-- start of Data provided --
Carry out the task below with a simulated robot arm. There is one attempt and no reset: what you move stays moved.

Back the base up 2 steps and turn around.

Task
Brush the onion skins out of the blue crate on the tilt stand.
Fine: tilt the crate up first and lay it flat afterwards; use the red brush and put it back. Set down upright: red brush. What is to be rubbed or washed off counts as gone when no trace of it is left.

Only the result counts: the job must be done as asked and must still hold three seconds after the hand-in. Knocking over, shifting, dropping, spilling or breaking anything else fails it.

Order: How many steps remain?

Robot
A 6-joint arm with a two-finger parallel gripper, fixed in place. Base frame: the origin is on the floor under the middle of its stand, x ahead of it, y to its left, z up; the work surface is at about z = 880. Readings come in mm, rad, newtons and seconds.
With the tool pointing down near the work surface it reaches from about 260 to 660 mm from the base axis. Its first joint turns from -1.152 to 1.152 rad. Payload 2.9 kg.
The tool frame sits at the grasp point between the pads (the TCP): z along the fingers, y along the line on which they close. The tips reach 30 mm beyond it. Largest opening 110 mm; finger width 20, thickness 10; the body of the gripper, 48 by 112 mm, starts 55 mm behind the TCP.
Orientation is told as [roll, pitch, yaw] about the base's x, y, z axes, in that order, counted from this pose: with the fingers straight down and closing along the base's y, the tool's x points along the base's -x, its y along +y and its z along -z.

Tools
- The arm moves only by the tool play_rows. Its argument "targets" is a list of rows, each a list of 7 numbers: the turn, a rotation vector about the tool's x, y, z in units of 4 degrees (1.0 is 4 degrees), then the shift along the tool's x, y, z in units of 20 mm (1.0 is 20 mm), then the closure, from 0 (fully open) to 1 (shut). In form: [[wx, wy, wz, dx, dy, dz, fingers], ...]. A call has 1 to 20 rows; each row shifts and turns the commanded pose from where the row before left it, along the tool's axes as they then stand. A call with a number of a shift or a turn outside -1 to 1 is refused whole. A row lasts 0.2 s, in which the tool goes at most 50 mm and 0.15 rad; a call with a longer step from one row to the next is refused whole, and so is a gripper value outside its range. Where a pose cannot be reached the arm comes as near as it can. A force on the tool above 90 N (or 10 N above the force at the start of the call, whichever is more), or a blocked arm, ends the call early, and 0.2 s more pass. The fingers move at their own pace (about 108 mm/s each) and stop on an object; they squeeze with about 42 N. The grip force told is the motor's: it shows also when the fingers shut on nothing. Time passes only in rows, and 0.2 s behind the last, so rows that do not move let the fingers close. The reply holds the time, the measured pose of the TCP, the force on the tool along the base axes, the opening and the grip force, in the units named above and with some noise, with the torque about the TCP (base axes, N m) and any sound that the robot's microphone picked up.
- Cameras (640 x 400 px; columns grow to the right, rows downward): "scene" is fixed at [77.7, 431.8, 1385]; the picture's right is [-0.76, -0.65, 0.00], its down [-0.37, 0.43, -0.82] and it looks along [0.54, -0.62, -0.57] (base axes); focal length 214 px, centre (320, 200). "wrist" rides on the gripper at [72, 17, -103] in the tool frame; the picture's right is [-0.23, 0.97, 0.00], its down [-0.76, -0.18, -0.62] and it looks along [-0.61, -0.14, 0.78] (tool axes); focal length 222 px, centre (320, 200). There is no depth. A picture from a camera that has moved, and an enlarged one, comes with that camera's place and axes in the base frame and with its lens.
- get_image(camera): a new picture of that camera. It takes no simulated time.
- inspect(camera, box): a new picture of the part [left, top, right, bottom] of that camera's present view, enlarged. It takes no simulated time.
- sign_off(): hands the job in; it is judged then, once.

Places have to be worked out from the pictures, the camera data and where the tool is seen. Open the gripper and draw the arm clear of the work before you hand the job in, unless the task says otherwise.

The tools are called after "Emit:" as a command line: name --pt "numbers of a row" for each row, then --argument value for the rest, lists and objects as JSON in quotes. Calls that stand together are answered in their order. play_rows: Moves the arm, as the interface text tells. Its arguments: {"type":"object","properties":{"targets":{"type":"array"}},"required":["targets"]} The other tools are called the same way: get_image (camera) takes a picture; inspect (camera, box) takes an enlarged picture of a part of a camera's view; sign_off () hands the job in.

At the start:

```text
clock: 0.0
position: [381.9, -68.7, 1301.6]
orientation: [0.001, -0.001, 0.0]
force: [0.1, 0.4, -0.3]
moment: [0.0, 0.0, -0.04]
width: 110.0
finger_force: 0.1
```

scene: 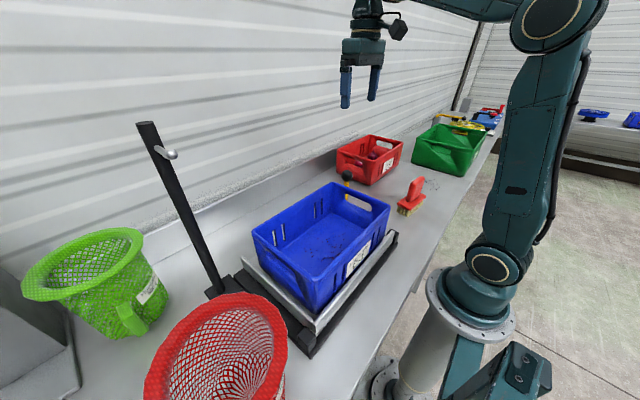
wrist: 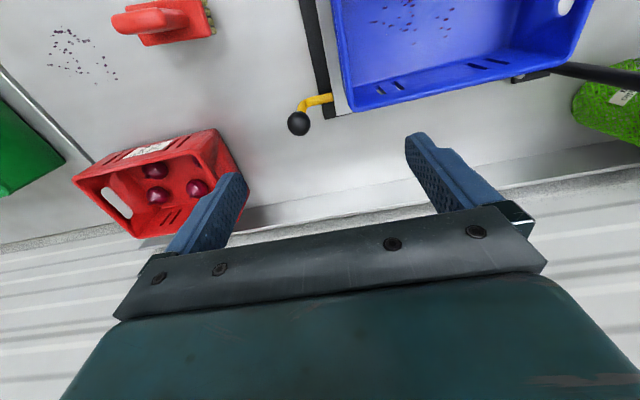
-- end of Data provided --
-- start of Text excerpt --
South Korea confirmed 813 more coronavirus cases on February 29, the biggest increase to date for the country and taking the national total to 3,150 infections with four additional deaths. Authorities also reported the country's first case of reinfection -- a 73-year-old woman who tested positive for a second time after her recovery and release from hospital last week.
The illness recurred "as her immune system had declined", said Korea Centers for Disease Control and Prevention (KCDC) official Kwon Jun-wook.
At least 10 reinfection cases have already been reported in China, Kwon added.
More than 90 percent of the new cases were in Daegu, the centre of the country's outbreak, and its neighbouring North Gyeongsang province, the Korea Centers for Disease Control and Prevention (KCDC) said in a statement.
Three women in the Daegu area and one man died of the illness, taking the national toll to 17, the statement added. All were aged in their 60s or older.
The national total is expected to rise further with screening of more than 260,000 people associated with the Shincheonji Church of Jesus, a secretive entity often accused of being a cult that is linked to around half of the country's cases.
A 61-year-old female member developed a fever on February 10, but attended at least four church services in Daegu -- the country's fourth-largest city with a population of 2.5 million -- before being diagnosed.
Facing public criticism, a Shincheonji spokesman said the church members were victims of a "witch hunt".
"I ask you to discard hatred and criticism against our members," said the spokesman in a video posted on the Shincheonji website.
More than 85 percent of South Korea's coronavirus cases are in Daegu and the neighbouring province of North Gyeongsang, according to the KCDC.
-- end of Text excerpt --
Written task 1 –
Your task is to quote exactly the lines beginning with the one that contains "Fine: tilt the" and ending with the one that contains "Only the result", with nothing left out or added.
Written task 2 –
Produce the text that comes next in the text excerpt.

Final answer 1 –
Fine: tilt the crate up first and lay it flat afterwards; use the red brush and put it back. Set down upright: red brush. What is to be rubbed or washed off counts as gone when no trace of it is left.

Only the result counts: the job must be done as asked and must still hold three seconds after the hand-in. Knocking over, shifting, dropping, spilling or breaking anything else fails it.

Final answer 2 –
Of those who test positive for the virus, 80 percent can be treated with medication because they have "light symptoms", said vice health minister Kim Gang-lip, adding that the rest would need more advanced treatment in hospitals.
The streets of Daegu have been largely deserted for days, apart from long queues at the few shops with masks for sale.
Authorities have urged the public to exercise caution and anyone with a fever or respiratory symptoms to stay home.
But officials say they are not considering a citywide quarantine similar to the lockdown imposed on the central Chinese city of Wuhan, where the virus first emerged.
A surge in confirmed cases has led many events to be cancelled or postponed as the outbreak has hit the world's 12th-largest economy, including concerts by K-pop superstars BTS and the World Team Table Tennis Championships.
The new school term has been delayed by one week nationwide while schools in Daegu by three weeks, and the US and South Korean militaries have postponed forthcoming joint exercises.
Auto giant Hyundai Motor also suspended operations at one of its Ulsan plants after an employee tested positive for the coronavirus.